Tłusty czwartek już za parę dni, czas więc zastanowić się jakimi to słodkościami uraczyć domowników. Klasyczne pączki z marmoladą, faworki, a może kolorowe oponki? Ja w tym roku pokusiłam się o amerykański klasyk – pączki z dziurką suto oblane lukrem albo czekoladą. W filmach amerykańskich –najczęściej komediach – policjanci zawsze jedzą w radiowozie dougnuts i popijają napojem :) No i co by mi nie mówiono, te kolorowe pączki zawsze będą mi się kojarzyły z jakimś leniwym policjantem, który marzy o tym, by delikwent dał mu spokój, żeby ten mógł w spokoju dokończyć posiłek:)
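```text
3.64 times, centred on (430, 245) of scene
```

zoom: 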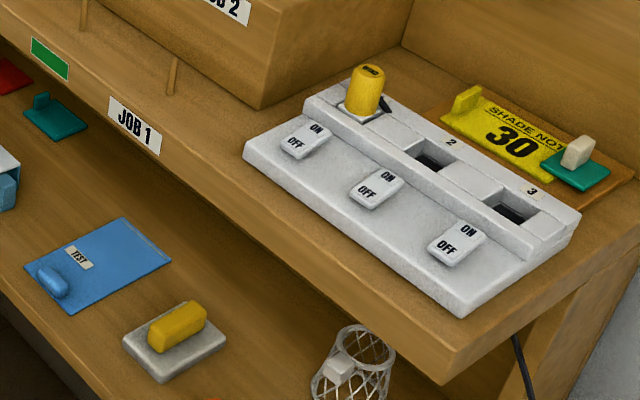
W Polsce kiedy nadchodzi TEN dzień, czyli tłusty czwartek, jesteśmy w stanie
pochłonąć ogromne ilości pączków. Przyznajcie się, ile razy robiliście ranking
„kto zjadł więcej”? :) Kolorowe oponki oprócz tego, że są pyszne, to jeszcze
wyglądają cudownie. Takie kolorowe :) Myślę, że nie tylko dzieciaki się skuszą
na taką wersję tłustego czwartku. Pączki wyszły pyszne, pulchniutkie,
nienasączone tłuszczem. Polecam!
Składniki (na 15 oponek i 15 małych pączuszków):
Ciasto drożdżowe:
450g mąki pszennej
200ml mleka
4 żółtka (L)
40g cukru
40g świeżych drożdży
1 spora łyżka serka twarogowego/homogenizowanego
1 łyżeczka cukru wanilinowego
½ małego kieliszka spirytusu
Szczypta soli
Lukier biały i
różowy:
250-300g cukru pudru
2 białka jaj
1 łyżeczka soku z cytryny
Odrobina czerwonego barwinka spożywczego
Polewa z
czekolady:
35g czekolady mlecznej
35g czekolady gorzkiej
1 łyżka mleka
Wykonanie:
Ciasto: mleko podgrzać. W letnim mleku rozpuścić
drożdże. Mąkę wsypać do miski, zrobić wgłębienie i wlać do niego rozpuszczone
drożdże. Przysypać otaczającą mąką. Pozostawić w ciepłym miejscu, aż drożdże „ruszą”
i kopczyk się wybrzuszy.
Żółtka utrzeć z cukrem i serkiem, aż masa podwoi objętość
i nabierze puszystości. Masę wlać do mąki z zaczynem, dodać cukier wanilinowy,
sól i zagnieść gładkie ciasto (ja
zagniatam mikserem z końcówką hakiem). Odstawić na ok. godzinę do wyrośnięcia.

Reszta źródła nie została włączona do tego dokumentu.